Make a faithful copy of the quoted passage.

DATA RECORDS:
-------
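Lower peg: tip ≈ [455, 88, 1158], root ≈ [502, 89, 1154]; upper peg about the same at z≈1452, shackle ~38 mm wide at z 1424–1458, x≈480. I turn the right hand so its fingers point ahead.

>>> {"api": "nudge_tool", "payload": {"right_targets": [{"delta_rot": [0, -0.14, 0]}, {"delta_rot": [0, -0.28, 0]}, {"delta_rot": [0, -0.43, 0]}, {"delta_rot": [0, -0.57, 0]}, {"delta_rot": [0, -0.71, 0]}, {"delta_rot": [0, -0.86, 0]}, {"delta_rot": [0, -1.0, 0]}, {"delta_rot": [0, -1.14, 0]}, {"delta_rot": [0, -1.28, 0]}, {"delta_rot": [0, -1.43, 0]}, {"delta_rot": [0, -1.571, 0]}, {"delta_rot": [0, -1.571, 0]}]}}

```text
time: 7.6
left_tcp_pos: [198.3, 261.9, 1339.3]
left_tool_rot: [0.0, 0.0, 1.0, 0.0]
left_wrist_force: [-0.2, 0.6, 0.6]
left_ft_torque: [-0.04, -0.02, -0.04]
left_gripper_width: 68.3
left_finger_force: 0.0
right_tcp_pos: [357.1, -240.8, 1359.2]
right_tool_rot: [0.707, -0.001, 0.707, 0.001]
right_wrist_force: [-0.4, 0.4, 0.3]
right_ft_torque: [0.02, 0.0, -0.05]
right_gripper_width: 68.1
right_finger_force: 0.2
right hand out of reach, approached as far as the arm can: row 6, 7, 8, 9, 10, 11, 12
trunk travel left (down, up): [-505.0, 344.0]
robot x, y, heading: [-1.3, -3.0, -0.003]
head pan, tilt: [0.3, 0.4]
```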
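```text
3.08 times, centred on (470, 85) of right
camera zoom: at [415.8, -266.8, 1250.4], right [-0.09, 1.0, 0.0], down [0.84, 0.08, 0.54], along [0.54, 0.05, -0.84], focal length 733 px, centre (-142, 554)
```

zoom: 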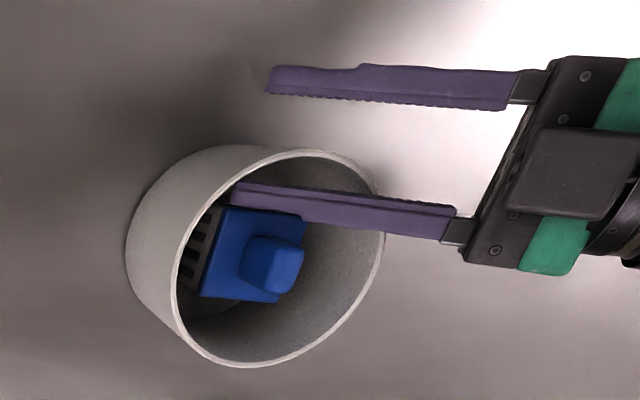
-------
QUOTED PASSAGE:
Security and Repayments for Term Loans and Working Capital limits

21.1 400 MW Jaypee Vishnuprayag HEP :

21.1(a) Rupee Term Loans (after conversion of Debt into Equity under SDR
scheme in earlier years) aggregating to Rs.40,863 Lakhs (Previous
Year-Rs. 48,398 Lakhs) outstanding out of sanctioned amount of
Rs. 2,15,000 Lakhs, from Banks, together with all interest, guarantee
commission, cost, expenses and other charges are secured ranking
pari passu among all the participating Banks viz. State Bank of India
[Including loan assigned by Bank of India and Andhra Bank (merged with
Union Bank) during the earlier year], Oriental Bank of Commerce (merged
with Punjab National Bank), Allahabad Bank (merged with Indian Bank),
Dena Bank (merged with Bank of Baroda) and IDBI Bank Ltd. by way of :

(i) First charge on 400 MW Vishnuprayag HEP’s present and future book
debts, operating cash flows, receivables, commissions, revenue of
whatsoever nature ; and

(ii) First charge on 400 MW Vishnuprayag HEP’s all the bank accounts
including the Trust & Retention Account, Escrow Account of Uttar

Pradesh Power Corporation Limited and Debt Service Reserve Account
and each of the other accounts required to be created by the Company
under any 400 MW Vishnuprayag HEP financing document or any
contract.
-------
SOLUTION TO THIS TASK:
Security and Repayments for Term Loans and Working Capital limits

21.1 400 MW Jaypee Vishnuprayag HEP :

21.1(a) Rupee Term Loans (after conversion of Debt into Equity under SDR
scheme in earlier years) aggregating to Rs.40,863 Lakhs (Previous
Year-Rs. 48,398 Lakhs) outstanding out of sanctioned amount of
Rs. 2,15,000 Lakhs, from Banks, together with all interest, guarantee
commission, cost, expenses and other charges are secured ranking
pari passu among all the participating Banks viz. State Bank of India
[Including loan assigned by Bank of India and Andhra Bank (merged with
Union Bank) during the earlier year], Oriental Bank of Commerce (merged
with Punjab National Bank), Allahabad Bank (merged with Indian Bank),
Dena Bank (merged with Bank of Baroda) and IDBI Bank Ltd. by way of :

(i) First charge on 400 MW Vishnuprayag HEP’s present and future book
debts, operating cash flows, receivables, commissions, revenue of
whatsoever nature ; and

(ii) First charge on 400 MW Vishnuprayag HEP’s all the bank accounts
including the Trust & Retention Account, Escrow Account of Uttar

Pradesh Power Corporation Limited and Debt Service Reserve Account
and each of the other accounts required to be created by the Company
under any 400 MW Vishnuprayag HEP financing document or any
contract.